Toplumun farklı kesimleri ile kurabildiği ilişki bu sayede oldu. Kılıçdaroğlu, sonradan izlediği politikaya “helalleşme” adını koydu. Helalleşme, CHP’nin devletin mağdur ettiği kesimlerle barışması ve buluşmasıydı.
Bu açıdan AKP’nin ikinci on yılında sürdürmesini beklediğimiz politikaları, Kılıçdaroğlu liderliğindeki CHP izledi. Yani CHP içinden çıktığı devletçi söyleme mesafe alırken, Erdoğan lider olarak devlete, devletçiliğe sarıldı.
Bu dönemde Erdoğan’ın en büyük başarısı, CHP’ye karşı sürdürdüğü ideolojik ötekileştirici dilidir. “CaHaPe Zihniyeti”, “tek parti dönemi”, “dikili ağaçları yok”, “taş üstüne taş koymadılar” gibi söylemleri, gerçeği olmayan kimi propagandaları ile tabanını konsolide etti.
Bunun için Kılıçdaroğlu’nu PKK’yla yan yana gösteren montaj videolar, iktidar geldiğinde Öcalan’ı, Demirtaş’ı serbest bırakacaklar gibi söylemleri kullanmaktan çekinmedi.
Erdoğan, kendi partisinin ve öncülü partilerinin tabanındaki CHP algısını çok iyi bildiği için, son yıllarda tüm söylemini o geçmiş üzerine kurdu ve bunda başarılı oldu. Tabanını ve Cumhur İttifakı seçmeninin konsolide etmede bu söylem etkili oldu.

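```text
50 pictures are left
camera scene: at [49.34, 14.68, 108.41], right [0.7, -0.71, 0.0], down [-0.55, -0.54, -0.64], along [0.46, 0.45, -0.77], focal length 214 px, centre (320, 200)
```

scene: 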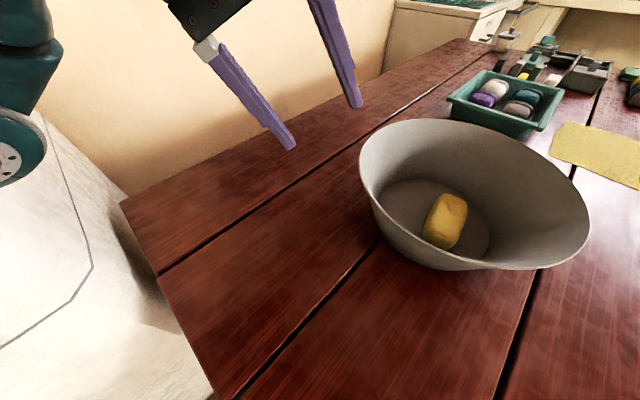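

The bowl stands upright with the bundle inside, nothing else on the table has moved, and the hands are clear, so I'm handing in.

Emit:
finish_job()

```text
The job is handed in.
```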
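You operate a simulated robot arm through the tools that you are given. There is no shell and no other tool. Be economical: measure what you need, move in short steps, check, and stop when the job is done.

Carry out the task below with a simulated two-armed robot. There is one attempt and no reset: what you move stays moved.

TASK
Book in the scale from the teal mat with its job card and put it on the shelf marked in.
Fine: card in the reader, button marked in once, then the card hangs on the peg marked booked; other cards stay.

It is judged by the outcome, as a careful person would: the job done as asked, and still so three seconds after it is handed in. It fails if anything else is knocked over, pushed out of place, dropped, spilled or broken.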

İMAMOĞLU TOPLUMA TÜRKİYE HAYALİ DE SUNMALI
Bütün bu tablo içinde İmamoğlu’nun haftasonu konuşmalarında yansıyan Erdoğan’ı hedef alan, bir anlamda kişiselleştirilen sert söylem, kendisine yarar mı?
Yararsa ne kadar?
Şu bir gerçek, Erdoğan ve kendini Erdoğan yerine koyan tüm kişi ve kurumlar, İmamoğlu’nu kriminalize etmek için her şeyi yapıyorlar. Görünen o ki yapmaya da devam edecekler.
Belki de İmamoğlu’nun sertliğin nedeni de budur.
Evet sadece İmamoğlu değil, CHP’li belediye başkanlarının tutuklanması, yakın çalışma arkadaşlarının hukuki tahkibata uğraması, mal varlıklarına tedbir konulması bunun işareti.
Görünen o ki, Erdoğan ve iktidar bloku, İmamoğlu’ndan siyasi olarak korkuyorlar ve onu aday yapmamak için her şeyi yapmak istiyorlar.
İmamoğlu bu gerçeği bir veri kabul ederek, toplumu arkasına almak için siyaseten Erdoğan’ı hedef alıyor.
Bu söylem, bir yere kadar CHP tabanını, Erdoğan karşıtlarını konsolide edebilir. Hatta bu söylemle, adaylık durumunda seçim bile kazandırabilir.
Ama İmamoğlu’nun unutmaması gereken şudur, seçildiğinde sadece kendine oy verenlerin değil oy vermeyenlerin de cumhurbaşkanı olacaktır. O yüzden İmamoğlu, Erdoğan’ın kutuplaştırıcı dilinin tuzağına düşmemelidir.
Sonuçta İmamoğlu’nun zihnen bölünmüş bir Türkiye’nin cumhurbaşkanı olmak isteyeceğini düşünmüyorum. İmamoğlu ancak daha fazla demokrasi, daha fazla özgürlük, daha fazla adalet vaadiyle güçlü bir Türkiye hayalini ve hedefini kamusallaştırmalı ve toplumu ikna etmelidir.
İmamoğlu’nun kürsülerde bu tonu ne kadar sürecek göreceğiz ama onun esas gücünün sokaklar, pazarlar gibi halka doğrudan dokunduğu kamusal alanlar olduğunu da not etmekte yarar var.